## BEGIN
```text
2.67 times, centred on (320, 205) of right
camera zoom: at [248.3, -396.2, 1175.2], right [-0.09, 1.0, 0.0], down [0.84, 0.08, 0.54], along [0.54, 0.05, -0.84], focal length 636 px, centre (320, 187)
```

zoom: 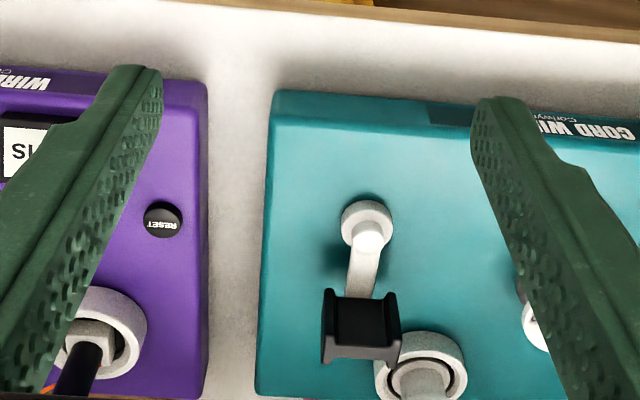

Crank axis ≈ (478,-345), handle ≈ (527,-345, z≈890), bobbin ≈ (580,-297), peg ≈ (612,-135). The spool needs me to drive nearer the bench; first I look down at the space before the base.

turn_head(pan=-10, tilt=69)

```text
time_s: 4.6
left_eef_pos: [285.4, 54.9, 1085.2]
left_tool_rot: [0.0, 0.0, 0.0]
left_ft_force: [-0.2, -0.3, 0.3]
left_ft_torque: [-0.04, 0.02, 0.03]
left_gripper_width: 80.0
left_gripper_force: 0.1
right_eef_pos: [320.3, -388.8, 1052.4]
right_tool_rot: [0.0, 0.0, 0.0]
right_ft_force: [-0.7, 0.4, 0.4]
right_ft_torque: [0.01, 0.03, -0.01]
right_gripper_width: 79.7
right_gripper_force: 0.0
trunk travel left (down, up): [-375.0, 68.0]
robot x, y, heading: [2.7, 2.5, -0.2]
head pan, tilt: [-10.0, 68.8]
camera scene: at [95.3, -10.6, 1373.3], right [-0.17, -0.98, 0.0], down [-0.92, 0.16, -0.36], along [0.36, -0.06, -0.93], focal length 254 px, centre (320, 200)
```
## END
STATED EXERCISE:
Return the listing above word for word, with the pictures removed.

ANSWER TO THE EXERCISE:
```text
2.67 times, centred on (320, 205) of right
camera zoom: at [248.3, -396.2, 1175.2], right [-0.09, 1.0, 0.0], down [0.84, 0.08, 0.54], along [0.54, 0.05, -0.84], focal length 636 px, centre (320, 187)
```

zoom: 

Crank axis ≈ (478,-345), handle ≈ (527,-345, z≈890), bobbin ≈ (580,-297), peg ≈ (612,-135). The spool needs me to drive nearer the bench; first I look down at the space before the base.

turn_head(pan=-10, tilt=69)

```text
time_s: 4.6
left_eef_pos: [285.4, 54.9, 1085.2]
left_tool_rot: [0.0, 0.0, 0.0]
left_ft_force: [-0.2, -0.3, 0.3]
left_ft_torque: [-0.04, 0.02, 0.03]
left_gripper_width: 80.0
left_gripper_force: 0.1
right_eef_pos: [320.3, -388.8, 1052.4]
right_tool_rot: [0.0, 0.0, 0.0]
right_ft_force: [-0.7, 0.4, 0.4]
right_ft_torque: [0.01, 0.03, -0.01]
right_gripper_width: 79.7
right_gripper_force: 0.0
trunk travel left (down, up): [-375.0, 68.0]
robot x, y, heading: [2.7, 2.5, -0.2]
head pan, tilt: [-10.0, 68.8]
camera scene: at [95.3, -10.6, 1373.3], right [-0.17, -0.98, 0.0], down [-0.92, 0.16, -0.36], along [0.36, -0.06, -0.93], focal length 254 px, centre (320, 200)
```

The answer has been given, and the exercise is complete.